▶ GIVEN PASSAGE:
··········

GA: I attended your lecture yesterday about your story and the history of the electric guitar: how it evolved and how it changed the musical landscape, the whole music market from big-band jazz era to three - four-piece rock bands that dominate up to date; and in pop music the guitars are there as well.
PRS: Yes, I told everybody this information like you needed 13 or 14 people in a big band, and all of a sudden, Elvis shows up, and he needs three people.
GA: How did you get into the guitar making? You were really young, and that was your entire life. What was your story?
PRS: Yeah, I could easily see myself making guitars, but playing guitar was not easy for me. I would much rather be a guitar player, but guitar making was easy for me, so I did that. I enjoyed it. I don't know… which is kind of some people know really early what they want to do, and some people don't find out until later in life. I was young, I was early, and I am lucky. There is a story that Christina Aguilera
used to sing to her dolls on her bed - she knew early.
- Paul Reed Smith and Ted McCarty Paul Reed Smith and Ted McCarty
- Paul Reed Smith w/ a “pre-factory” guitar, early 1980’s Paul Reed Smith w/ a “pre-factory” guitar, early 1980’s
- Paul Reed Smith and Carlos Santana, mid 1980’s Paul Reed Smith and Carlos Santana, mid 1980’s
- Paul Reed Smith checking guitars, early 1990’s Paul Reed Smith checking guitars, early 1990’s
- Paul Reed Smith with Mark Tremonti (Creed), early 2000's Paul Reed Smith with Mark Tremonti (Creed), early 2000's
https://suleyera.com/music-life/gear-studio/paul-reed-smith-rock-n-roll-is-alive.html#sigProId629d7b9f3d
GA: Tell us a few words about Ted McCarty and what role he played in your life.
PRS: Ted was a vice president and then a president of Gibson from 1948 until 1966, he ended up being a friend and a mentor and a kind of sage for PRS, and he gave us a nod of approval. It was all good.
GA: We talk a lot about mentorship and the role of people who are masters and who helped younger artists and younger craftsmen.
PRS: It happens a lot! Nobody over 50 wants to die with great skills and not hand them on to somebody. Nobody. So, a young person is asking the older gentleman or a woman how to do it, isn’t it a distinct advantage because the older person doesn't want to die with that and keep the skills, it’s awesome!
GA: It must be great for a young luthier like yourself when you started in mid-70’s?
PRS: Oh, you called me a younger luthier at 62 years old?
GA: Well yeah, when you started in 70’s and now you are a master luthier, though you still look young…
PRS: You accused me of being young, and somebody else here accused me of becoming elder statesmen…
GA: Who said that?
PRS: The whole bunch of people – they accuse me of dying every day!
GA: No way!
PRS: Oh, no, I’m telling you!
Paul Reed Smith at the Tacoma Guitar Festival, April 2018 © 2018 Suléy Era
GA: But you started as a young luthier, right? You started with a legend - Ted McCarty, who was already a legend by that time, and that helped you to see somebody like him to master your own.
PRS: I’ve got to know how they did it in the 50’s, and it was very helpful to be able to know. Encyclopedia of information!
GA: The next question would be interesting. Your company was established in the mid 80’s as PRS brand, and I would assume it was not easy timing to get in because rock music was on another turnaround...

··········

▶ DATASET SECTION:

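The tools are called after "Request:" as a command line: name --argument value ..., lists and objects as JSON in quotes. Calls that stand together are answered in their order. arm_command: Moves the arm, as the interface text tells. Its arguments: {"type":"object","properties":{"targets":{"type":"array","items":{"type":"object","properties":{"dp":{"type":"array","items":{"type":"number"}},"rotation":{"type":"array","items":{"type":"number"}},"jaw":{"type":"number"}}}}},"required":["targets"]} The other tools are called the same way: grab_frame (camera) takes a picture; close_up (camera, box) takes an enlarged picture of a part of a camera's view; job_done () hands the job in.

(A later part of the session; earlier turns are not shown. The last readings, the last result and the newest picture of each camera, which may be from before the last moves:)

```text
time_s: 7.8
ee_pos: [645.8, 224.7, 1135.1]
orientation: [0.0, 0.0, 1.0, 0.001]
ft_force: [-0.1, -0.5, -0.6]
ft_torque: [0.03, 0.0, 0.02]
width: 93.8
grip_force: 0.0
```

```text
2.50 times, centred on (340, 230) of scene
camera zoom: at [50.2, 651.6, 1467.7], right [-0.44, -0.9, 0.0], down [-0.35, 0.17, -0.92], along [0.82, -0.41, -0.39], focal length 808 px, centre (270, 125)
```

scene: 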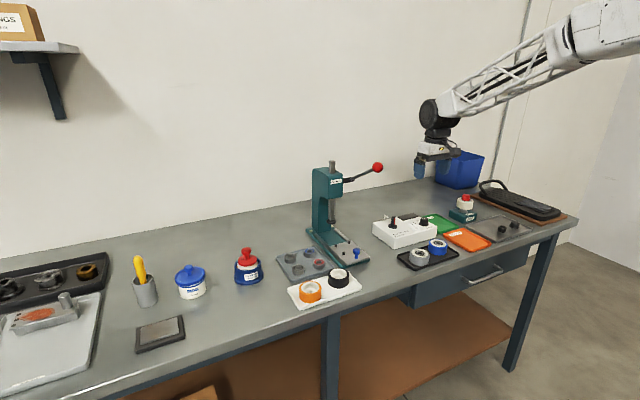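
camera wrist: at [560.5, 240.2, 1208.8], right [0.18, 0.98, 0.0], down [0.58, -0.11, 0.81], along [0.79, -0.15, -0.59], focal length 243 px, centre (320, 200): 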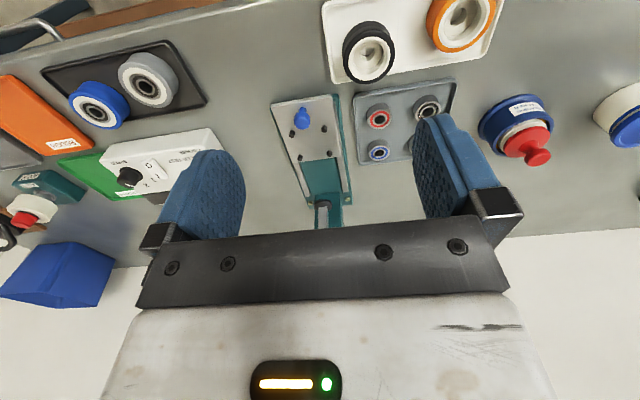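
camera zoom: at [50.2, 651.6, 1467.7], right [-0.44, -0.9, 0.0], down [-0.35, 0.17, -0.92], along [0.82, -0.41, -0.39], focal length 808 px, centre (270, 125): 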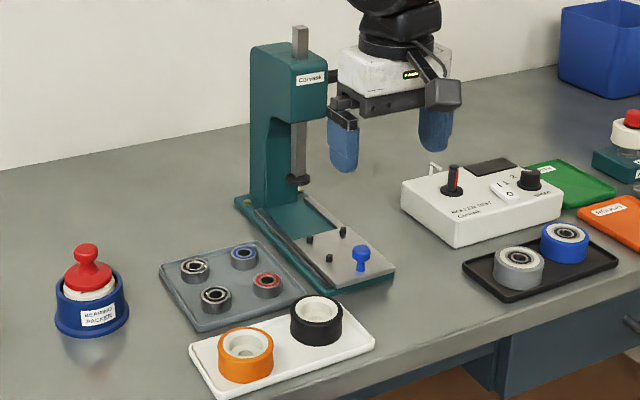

··········

▶ JOB 1: Set down the given passage as it stands from "PRS: Oh, you" to "I’m telling you!", and nothing more.
▶ JOB 2: Resume the given passage where it left off.

▶ WRITTEN ANSWER 1:
PRS: Oh, you called me a younger luthier at 62 years old?
GA: Well yeah, when you started in 70’s and now you are a master luthier, though you still look young…
PRS: You accused me of being young, and somebody else here accused me of becoming elder statesmen…
GA: Who said that?
PRS: The whole bunch of people – they accuse me of dying every day!
GA: No way!
PRS: Oh, no, I’m telling you!

▶ WRITTEN ANSWER 2:
PRS: That was the perfect time because Fender was out of business - Kramer was in, Gibson was not doing very well - Steinberger was hot. Jackson was hot. It was a perfect time for me to get in, but the window of opportunity was very narrow; I got in that window perfectly at the right time.
GA: And the rock music at that time, especially heavy metal music, was very popular, and then the grunge came in, so a lot was going on in the music scene as well.
PRS: It’s normal, but I make tools for any kind of music, so it's okay. The guitars - you can play jazz on them, you can play grunge or metal, all on the same guitar. The guitar is a guitar! But the problem with some of the guitars they hum badly, so they don't work for metal because you have to use a gate and it doesn’t work.
Photo: PRS Guitars © PRS Guitars 2021
GA: What you can say in the perspective of growing your brand through the years and brand sustainability, especially nowadays because we see decline of some bigger names, you know the kind of shaking up. We have different changes going on the market as far as guitar making itself and music market also. Unlike in the sixties, seventies, eighties and even nineties, what they say there are no real guitar gods or examples for younger musicians to be motivated to be guitarists and to keep guitar sales going.
PRS: Some of that is true, but right now you’ve got Monte Money, you’ve got John Mayer, and you've got all kinds of guitar players out there right now that people look after, but it's not the height of the Carlos (Santana), and Eddie (Van Halen), and Steve Vai - all that stuff is gone.
It's not like that, but John Mayer is a monster name in our industry right now, you’ve got Jimmy Herring and all kinds of wonderful guitar players, and I go into schools, and they still teach Hendrix and Clapton and Page, and you know Tony Iommi - of all weird things because people want to play Black Sabbath tunes – ta, da, da-da-da!.. You know it’s great, so it’s different, I don’t know... I think there are a lot of fine guitar players out there.
GA: But not so many who can really produce that original music that we could say – hey, there is something new is coming up, and that is what would cause a new generation to get from their cell phones and computer games and start learning guitar playing.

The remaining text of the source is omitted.